While the cruise industry suffered a devastating year in 2020, latest research by Cruise Lines International Association (CLIA) suggest that there are reasons for hope and optimism in the year ahead.
CLIA's 2021 State of the Cruise Industry Outlook report, released in end December 2020, revealed that two out of three cruisers willing to cruise within a year and 58% of international vacationers, who have never cruised, are likely to cruise in the next few years.
Looking ahead, there will be more than enough ships to accommodate demand in 2021. CLIA Cruise Lines will be debuting 19 new ocean ships in 2021, translating to a total of 270 ships in operation by the end of the year. This 'Fleet of the Future' will feature enhanced health and safety cruise protocols for the resumption of passenger operations designed to help protect passengers, crew and destinations.
When it comes to safe cruising, more than 200 of such successful sailings from early July through mid-December 2020. These included Covid-19 testing prior to embarkation for crews and passengers, mandatory wearing of masks, physical distancing, air management and ventilation strategies as well as enhanced medical capabilities.

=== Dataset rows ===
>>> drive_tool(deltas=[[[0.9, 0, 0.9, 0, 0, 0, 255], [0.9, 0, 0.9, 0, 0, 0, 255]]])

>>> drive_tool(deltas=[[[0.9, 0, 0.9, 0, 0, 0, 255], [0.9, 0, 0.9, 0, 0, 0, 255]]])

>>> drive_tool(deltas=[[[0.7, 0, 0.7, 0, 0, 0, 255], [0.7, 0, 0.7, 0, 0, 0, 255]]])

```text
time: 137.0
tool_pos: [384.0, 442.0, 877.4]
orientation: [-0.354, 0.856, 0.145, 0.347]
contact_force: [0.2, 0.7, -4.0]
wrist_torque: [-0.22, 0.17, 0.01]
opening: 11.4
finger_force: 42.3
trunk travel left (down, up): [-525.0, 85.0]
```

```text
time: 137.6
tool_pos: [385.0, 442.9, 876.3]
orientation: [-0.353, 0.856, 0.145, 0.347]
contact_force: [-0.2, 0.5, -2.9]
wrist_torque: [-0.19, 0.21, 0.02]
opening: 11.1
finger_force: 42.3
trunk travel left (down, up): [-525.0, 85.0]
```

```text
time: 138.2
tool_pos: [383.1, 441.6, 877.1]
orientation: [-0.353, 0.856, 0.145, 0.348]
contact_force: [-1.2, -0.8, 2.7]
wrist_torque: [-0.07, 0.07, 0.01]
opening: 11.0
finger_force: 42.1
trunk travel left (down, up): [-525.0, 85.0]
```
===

Across the board, North America hosted the most cruisers in 2019:
15.4 million out of a global total of 29.7 million passengers.
Passengers spent US$385 in port cities before boarding a cruise, and US$100 when visiting port destinations during sailings.
Despite the pandemic disruption, the cruise industry remains committed to a more sustainable future — US$23.5 billion has been sunk into ships with new technologies and cleaner fuels to reduce carbon emissions, as well as partnerships with local governments in key destinations.
99% of new ships on order will have advanced wastewater treatment systems installed, and 49% relying on liquified natural gas for primary propulsion. 96% of these new builds will also have exhaust gas cleaning systems.
The target is also to cut carbon emissions by 40% by 2030 compared to 2008, and 58% of new builds connected to shore side electricity (SSE). Currently, 32% of global fleets are capable of SSE, with another 25% being retrofitted to use SSE.
"As we look to 2021, I know that cruisers are eager to set sail once more, just as our industry is eager to put people back to work and create unforgettable experiences for our valued guests," said Adam Goldstein, CLIA chairman.
The report also includes 2019's Global Economic Impact Analysis, which showed that cruising had contributed nearly 1.2 million jobs equaling US$50.53 billion in wages and salaries, as well as US$154.5 billion total output worldwide.
According to the association, every one per cent loss of cruisers meant a loss of 9,100 industry-related jobs. Each day of cruise suspension caused losses of 2,500 jobs.